» **SOURCE EXTRACT**
--- begin ---

A qualitative study of the effect of residual stresses induced by full-forward extrusion on fatigue life of the workpiece by means of uncoupled multiscale FE-simulations is described in this section. At the microscale, the scale of the grains, a gradient enhanced crystal plasticity model was used [20, 34‐36]. The microscale was coupled via numerical homogenization to the macroscale.

In the following, the model in the microscale is shortly described. The kinematic, constitutive and governing equations are given within the context of small strains. Thus, the strain $\varvec{\varepsilon }$ is defined as the symmetric gradient of a displacement field $\varvec{u}$ for all points $\varvec{x}$ in a body $\mathcal {B}$. The strain is additively split in elastic $\varvec{\varepsilon }^e$ and plastic parts $\varvec{\varepsilon }^p$,

$$\begin{aligned} \varvec{\varepsilon } = \nabla ^\mathrm {sym} \varvec{u} = \varvec{\varepsilon }^e +\varvec{\varepsilon }^p. \end{aligned}$$

(4)

In single crystal plasticity, the plastic strains are modelled as the sum of shear deformations in all present slip systems. A face centred unitcell has 12 independent slip systems. With the slip directions $\varvec{s}^a$ and the normal of the corresponding slip system $\varvec{m}^a$ in slip system a, the plastic strains $\varvec{\varepsilon }^p$ are formulated as

$$\begin{aligned} \varvec{\varepsilon }^p = \sum _a \gamma ^a \left[ \varvec{s}^a \otimes \varvec{m}^a \right] ^{\mathrm {sym}} = \sum _a \gamma ^a \varvec{p}^a , \end{aligned}$$

(5)

--- end ---

» **YOUR TASKS**
#1 Pull out the sentences of the source extract that run from "A qualitative study" through "to the macroscale." and give them unchanged.
#2 How does the source extract go on? Write the next part.

» **PROVIDED MATERIAL**

--- begin ---

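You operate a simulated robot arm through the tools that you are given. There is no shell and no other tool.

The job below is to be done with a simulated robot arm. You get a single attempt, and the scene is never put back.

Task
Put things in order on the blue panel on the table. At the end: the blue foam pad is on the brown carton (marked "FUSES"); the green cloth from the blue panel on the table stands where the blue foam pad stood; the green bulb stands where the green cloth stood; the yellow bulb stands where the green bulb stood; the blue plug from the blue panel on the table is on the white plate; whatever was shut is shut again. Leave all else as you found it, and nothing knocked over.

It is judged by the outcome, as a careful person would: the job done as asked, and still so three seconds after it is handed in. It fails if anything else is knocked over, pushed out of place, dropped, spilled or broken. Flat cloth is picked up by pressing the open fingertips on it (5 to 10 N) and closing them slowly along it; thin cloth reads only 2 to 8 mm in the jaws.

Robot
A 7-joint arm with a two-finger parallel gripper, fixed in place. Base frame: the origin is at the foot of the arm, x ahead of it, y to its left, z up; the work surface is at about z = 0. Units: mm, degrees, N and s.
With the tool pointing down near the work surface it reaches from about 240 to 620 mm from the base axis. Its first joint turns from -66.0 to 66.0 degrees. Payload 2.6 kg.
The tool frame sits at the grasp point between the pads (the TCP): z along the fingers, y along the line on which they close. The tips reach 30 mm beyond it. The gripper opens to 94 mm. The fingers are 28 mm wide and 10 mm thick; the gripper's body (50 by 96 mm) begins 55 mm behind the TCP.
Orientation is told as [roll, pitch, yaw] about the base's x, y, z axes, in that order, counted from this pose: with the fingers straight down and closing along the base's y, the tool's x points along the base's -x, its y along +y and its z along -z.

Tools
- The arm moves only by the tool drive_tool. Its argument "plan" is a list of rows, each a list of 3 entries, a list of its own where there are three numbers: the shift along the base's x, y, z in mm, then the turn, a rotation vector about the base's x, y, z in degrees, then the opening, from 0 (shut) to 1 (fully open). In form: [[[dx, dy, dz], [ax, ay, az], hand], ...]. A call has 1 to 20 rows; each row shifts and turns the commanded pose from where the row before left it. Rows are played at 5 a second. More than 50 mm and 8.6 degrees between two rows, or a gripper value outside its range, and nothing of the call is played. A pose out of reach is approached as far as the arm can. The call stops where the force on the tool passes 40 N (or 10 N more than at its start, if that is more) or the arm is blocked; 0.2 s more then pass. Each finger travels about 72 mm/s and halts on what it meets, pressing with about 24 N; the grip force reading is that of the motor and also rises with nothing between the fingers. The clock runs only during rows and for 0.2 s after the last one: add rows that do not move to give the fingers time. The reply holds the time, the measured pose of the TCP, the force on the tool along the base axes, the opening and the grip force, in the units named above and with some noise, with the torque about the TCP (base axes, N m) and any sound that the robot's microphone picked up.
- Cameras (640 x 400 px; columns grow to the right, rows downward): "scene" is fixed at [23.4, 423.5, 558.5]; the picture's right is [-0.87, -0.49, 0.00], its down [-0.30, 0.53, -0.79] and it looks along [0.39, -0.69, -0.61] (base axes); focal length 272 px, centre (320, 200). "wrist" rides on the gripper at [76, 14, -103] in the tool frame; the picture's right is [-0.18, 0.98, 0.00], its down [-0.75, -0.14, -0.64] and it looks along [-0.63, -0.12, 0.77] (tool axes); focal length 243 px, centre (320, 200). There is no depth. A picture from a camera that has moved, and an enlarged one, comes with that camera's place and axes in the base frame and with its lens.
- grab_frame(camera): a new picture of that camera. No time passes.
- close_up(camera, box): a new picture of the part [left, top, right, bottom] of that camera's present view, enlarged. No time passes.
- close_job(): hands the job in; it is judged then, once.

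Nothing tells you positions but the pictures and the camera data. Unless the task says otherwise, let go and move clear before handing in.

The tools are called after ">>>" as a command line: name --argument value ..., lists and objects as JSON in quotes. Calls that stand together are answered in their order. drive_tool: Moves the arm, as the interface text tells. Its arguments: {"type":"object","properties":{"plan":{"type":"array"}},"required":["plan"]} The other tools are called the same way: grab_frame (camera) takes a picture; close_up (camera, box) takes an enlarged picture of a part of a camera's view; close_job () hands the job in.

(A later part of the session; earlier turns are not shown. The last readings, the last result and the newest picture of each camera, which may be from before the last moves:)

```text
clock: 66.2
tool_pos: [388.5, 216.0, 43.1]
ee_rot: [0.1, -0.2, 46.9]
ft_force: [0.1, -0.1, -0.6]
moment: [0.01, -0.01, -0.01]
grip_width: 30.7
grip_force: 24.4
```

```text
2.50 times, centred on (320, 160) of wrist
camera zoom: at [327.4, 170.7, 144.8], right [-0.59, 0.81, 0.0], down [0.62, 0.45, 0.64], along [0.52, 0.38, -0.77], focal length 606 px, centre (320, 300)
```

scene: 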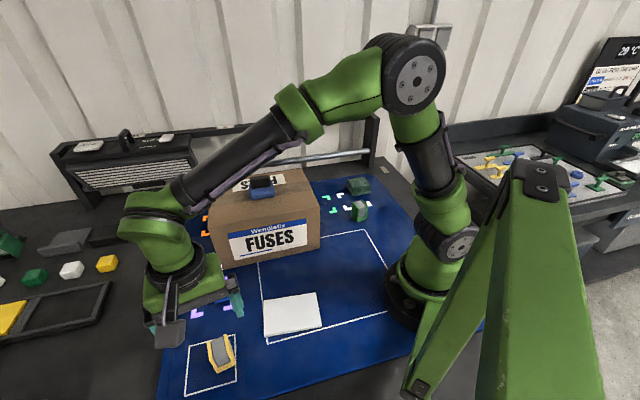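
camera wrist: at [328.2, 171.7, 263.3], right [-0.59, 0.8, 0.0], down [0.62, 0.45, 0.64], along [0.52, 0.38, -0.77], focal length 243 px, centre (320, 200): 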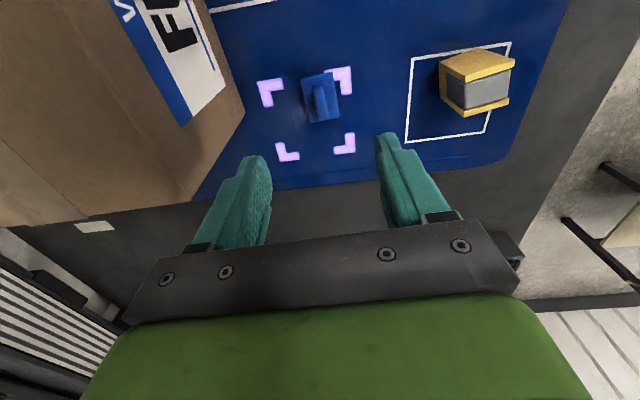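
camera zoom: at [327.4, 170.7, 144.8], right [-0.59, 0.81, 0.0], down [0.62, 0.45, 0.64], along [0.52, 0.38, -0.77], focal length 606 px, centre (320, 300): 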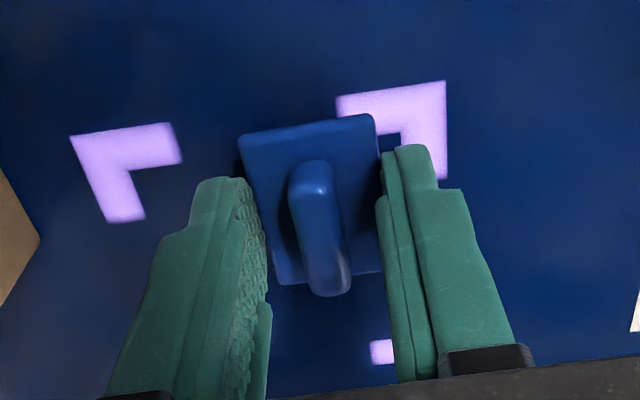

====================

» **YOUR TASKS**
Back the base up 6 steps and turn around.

--- end ---

» **RESPONSES TO THE EXERCISE**
#1
A qualitative study of the effect of residual stresses induced by full-forward extrusion on fatigue life of the workpiece by means of uncoupled multiscale FE-simulations is described in this section. At the microscale, the scale of the grains, a gradient enhanced crystal plasticity model was used [20, 34‐36]. The microscale was coupled via numerical homogenization to the macroscale.

#2
where $\varvec{p}^a$ denotes the so-called Schmid tensor and $\gamma ^a$ is the scalar-valued amount of slip in system a. The gradient enhancement of the model is motivated by means of the Nye tensor, a measurement of the geometrically necessary dislocation state at a material point. It follows that the screw $\alpha ^\parallel _a$ and edge $\alpha ^\perp _a$ dislocation densities depend on the gradient of the slips $\gamma ^a$ tangential to the slip system,

$$\begin{aligned} \alpha ^\parallel _a = \varvec{l}^a \cdot \nabla \gamma ^a, \quad \alpha ^\perp _a = -\varvec{s}^a \cdot \nabla \gamma ^a . \end{aligned}$$

(6)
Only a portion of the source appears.